Work to do:
1. The first line to copy is the one with "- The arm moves"; the last is the one with "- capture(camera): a". Copy each line in that range exactly, leaving out all others. Set them out as a list numbered 1., 2., 3. and so on, without blank lines.
2. Go on with the extracted text that begins "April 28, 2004" from its last line.

-- begin Extracted text --

April 28, 2004

Specter Survives; Santorum Spreads

Pennsylvania Sen. Arlen Specter last night narrowly won a tough Republican primary against arch-conservative challenger Rep. Pat Toomey. While the Club For Growth and many of the nation’s movement conservatives backed the challenger, Specter was endorsed by both President Bush and by the state’s infamous junior senator, Rick Santorum.

Specter’s victory tells us something interesting about the differences between the two parties right now, and why the Republicans happen to have the upper hand. Of the two Pennsylvania candidates, whose views are closer to those of Bush/Cheney/Rove? Probably Toomey. But they backed Specter, because he was the stronger candidate, and more likely to win in November and help the GOP keep their senate majority.

Rove has made it a priority, in the ’02 midterms and again this year, to find and support effective candidates for gubernatorial and senatorial races, while the Democrats have often seemed more concerned with “making statements,” and/or appeasing special interests. This is why the Dems keep putting forward ineffectual candidates to lose races in such blue states as New York, Massachusetts, and Minnesota.

-- end Extracted text --
-- begin Given information --

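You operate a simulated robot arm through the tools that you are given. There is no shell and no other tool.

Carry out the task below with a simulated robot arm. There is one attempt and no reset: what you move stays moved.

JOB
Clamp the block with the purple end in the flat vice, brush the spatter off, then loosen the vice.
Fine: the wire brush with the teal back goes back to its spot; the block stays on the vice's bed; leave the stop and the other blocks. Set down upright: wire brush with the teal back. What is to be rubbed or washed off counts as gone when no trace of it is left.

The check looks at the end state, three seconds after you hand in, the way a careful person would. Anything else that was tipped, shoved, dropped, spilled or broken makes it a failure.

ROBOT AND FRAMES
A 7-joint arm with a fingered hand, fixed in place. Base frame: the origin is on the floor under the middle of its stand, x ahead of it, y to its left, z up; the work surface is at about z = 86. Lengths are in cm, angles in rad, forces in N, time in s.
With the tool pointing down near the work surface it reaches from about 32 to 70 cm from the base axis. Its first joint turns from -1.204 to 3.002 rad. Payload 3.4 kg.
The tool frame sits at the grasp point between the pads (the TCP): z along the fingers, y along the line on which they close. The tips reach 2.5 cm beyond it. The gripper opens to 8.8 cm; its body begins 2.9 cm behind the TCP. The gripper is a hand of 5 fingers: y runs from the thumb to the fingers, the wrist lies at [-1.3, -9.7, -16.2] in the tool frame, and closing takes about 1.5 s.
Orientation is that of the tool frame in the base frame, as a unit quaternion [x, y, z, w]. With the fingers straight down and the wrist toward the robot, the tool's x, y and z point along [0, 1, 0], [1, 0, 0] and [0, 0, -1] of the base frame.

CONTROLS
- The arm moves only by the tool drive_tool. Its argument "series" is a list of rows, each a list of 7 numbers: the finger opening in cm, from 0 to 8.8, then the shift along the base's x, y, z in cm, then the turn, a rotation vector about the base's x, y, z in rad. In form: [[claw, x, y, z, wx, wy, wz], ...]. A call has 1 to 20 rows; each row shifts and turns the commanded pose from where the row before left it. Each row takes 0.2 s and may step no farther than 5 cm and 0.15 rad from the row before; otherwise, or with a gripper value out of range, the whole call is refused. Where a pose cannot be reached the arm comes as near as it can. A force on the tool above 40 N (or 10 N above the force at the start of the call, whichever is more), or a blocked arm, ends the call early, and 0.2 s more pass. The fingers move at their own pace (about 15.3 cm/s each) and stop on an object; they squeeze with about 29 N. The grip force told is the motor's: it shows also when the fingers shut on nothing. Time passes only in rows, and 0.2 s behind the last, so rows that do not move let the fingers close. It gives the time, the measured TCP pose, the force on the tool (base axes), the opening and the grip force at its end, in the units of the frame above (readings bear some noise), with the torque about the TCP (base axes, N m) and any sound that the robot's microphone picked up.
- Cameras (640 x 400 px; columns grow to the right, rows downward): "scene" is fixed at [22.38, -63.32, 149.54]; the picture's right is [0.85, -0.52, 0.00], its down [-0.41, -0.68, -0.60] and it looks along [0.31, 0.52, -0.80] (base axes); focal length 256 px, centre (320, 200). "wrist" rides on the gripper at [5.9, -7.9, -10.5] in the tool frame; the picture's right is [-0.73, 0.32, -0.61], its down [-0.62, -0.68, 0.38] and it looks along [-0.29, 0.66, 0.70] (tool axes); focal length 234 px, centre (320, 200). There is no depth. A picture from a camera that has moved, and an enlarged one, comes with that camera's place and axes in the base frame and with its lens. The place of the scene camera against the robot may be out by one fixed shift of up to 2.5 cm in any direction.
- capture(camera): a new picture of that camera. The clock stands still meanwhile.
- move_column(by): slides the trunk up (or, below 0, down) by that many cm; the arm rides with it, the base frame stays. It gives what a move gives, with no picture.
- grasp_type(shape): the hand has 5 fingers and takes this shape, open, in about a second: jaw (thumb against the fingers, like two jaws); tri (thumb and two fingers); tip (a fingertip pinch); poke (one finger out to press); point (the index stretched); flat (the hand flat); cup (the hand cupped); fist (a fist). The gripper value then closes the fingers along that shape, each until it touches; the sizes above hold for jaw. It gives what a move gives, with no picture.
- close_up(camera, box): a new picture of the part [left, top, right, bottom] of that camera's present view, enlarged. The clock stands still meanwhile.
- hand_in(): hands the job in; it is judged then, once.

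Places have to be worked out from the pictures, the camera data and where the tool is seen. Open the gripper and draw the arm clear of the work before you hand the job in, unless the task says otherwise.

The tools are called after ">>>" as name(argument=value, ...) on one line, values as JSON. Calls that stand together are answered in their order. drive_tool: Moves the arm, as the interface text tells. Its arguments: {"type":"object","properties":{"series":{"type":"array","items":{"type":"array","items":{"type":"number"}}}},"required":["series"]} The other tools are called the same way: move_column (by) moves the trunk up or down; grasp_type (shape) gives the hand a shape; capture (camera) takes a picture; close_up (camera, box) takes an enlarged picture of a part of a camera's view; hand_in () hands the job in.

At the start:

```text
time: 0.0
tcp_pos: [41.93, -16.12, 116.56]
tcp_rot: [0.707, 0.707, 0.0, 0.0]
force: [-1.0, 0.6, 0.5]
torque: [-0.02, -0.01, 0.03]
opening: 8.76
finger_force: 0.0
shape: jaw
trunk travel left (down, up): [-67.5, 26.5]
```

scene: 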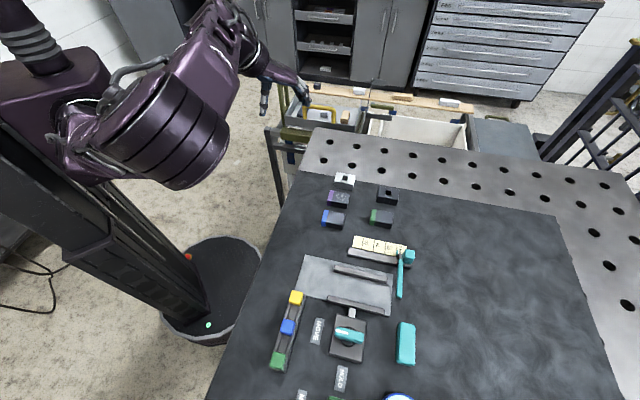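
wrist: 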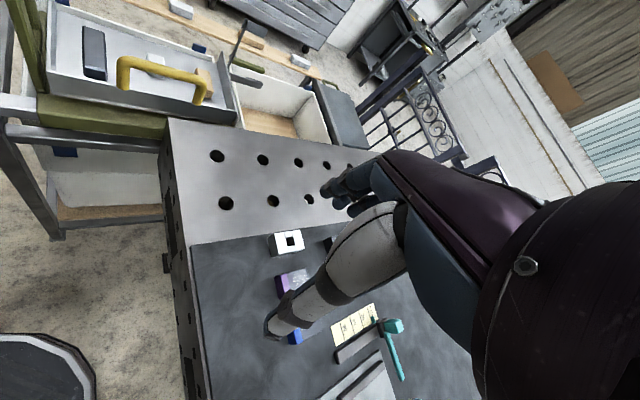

-- end Given information --

Expected answers:
1.
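1. - The arm moves only by the tool drive_tool. Its argument "series" is a list of rows, each a list of 7 numbers: the finger opening in cm, from 0 to 8.8, then the shift along the base's x, y, z in cm, then the turn, a rotation vector about the base's x, y, z in rad. In form: [[claw, x, y, z, wx, wy, wz], ...]. A call has 1 to 20 rows; each row shifts and turns the commanded pose from where the row before left it. Each row takes 0.2 s and may step no farther than 5 cm and 0.15 rad from the row before; otherwise, or with a gripper value out of range, the whole call is refused. Where a pose cannot be reached the arm comes as near as it can. A force on the tool above 40 N (or 10 N above the force at the start of the call, whichever is more), or a blocked arm, ends the call early, and 0.2 s more pass. The fingers move at their own pace (about 15.3 cm/s each) and stop on an object; they squeeze with about 29 N. The grip force told is the motor's: it shows also when the fingers shut on nothing. Time passes only in rows, and 0.2 s behind the last, so rows that do not move let the fingers close. It gives the time, the measured TCP pose, the force on the tool (base axes), the opening and the grip force at its end, in the units of the frame above (readings bear some noise), with the torque about the TCP (base axes, N m) and any sound that the robot's microphone picked up.
2. - Cameras (640 x 400 px; columns grow to the right, rows downward): "scene" is fixed at [22.38, -63.32, 149.54]; the picture's right is [0.85, -0.52, 0.00], its down [-0.41, -0.68, -0.60] and it looks along [0.31, 0.52, -0.80] (base axes); focal length 256 px, centre (320, 200). "wrist" rides on the gripper at [5.9, -7.9, -10.5] in the tool frame; the picture's right is [-0.73, 0.32, -0.61], its down [-0.62, -0.68, 0.38] and it looks along [-0.29, 0.66, 0.70] (tool axes); focal length 234 px, centre (320, 200). There is no depth. A picture from a camera that has moved, and an enlarged one, comes with that camera's place and axes in the base frame and with its lens. The place of the scene camera against the robot may be out by one fixed shift of up to 2.5 cm in any direction.
3. - capture(camera): a new picture of that camera. The clock stands still meanwhile.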

2.
Particularly vigilant on behalf of Toomey was the right-wing magazine National Review, which put the moderate, pro-choice Specter on its cover last year as “the worst Republican senator.” During the primary battle (which, incidentally, seemed to go on for over a year), NRO’s The Corner group blog was almost constantly filled with pro-Toomey/anti-Specter sentiment.

Now here’s what’s funny: the day after Toomey’s defeat, the debate on The Corner is one that fans of “Savage Love” will appreciate: “Should Santorum get a pass?” The bloggers (and the mainland National Review) are upset that the Senate majority whip, a pro-life Catholic and one of the most conservative members of the Senate, chose to back his more moderate colleague over Toomey, and are debating whether the decision has caused irreparable damage to his conservative bona fides!

How ironic that Santorum, who is such a reviled figure on the left that he’s had the rare honor of having a deviant sexual act named after him, is now being attacked from the right for not being pure enough a conservative.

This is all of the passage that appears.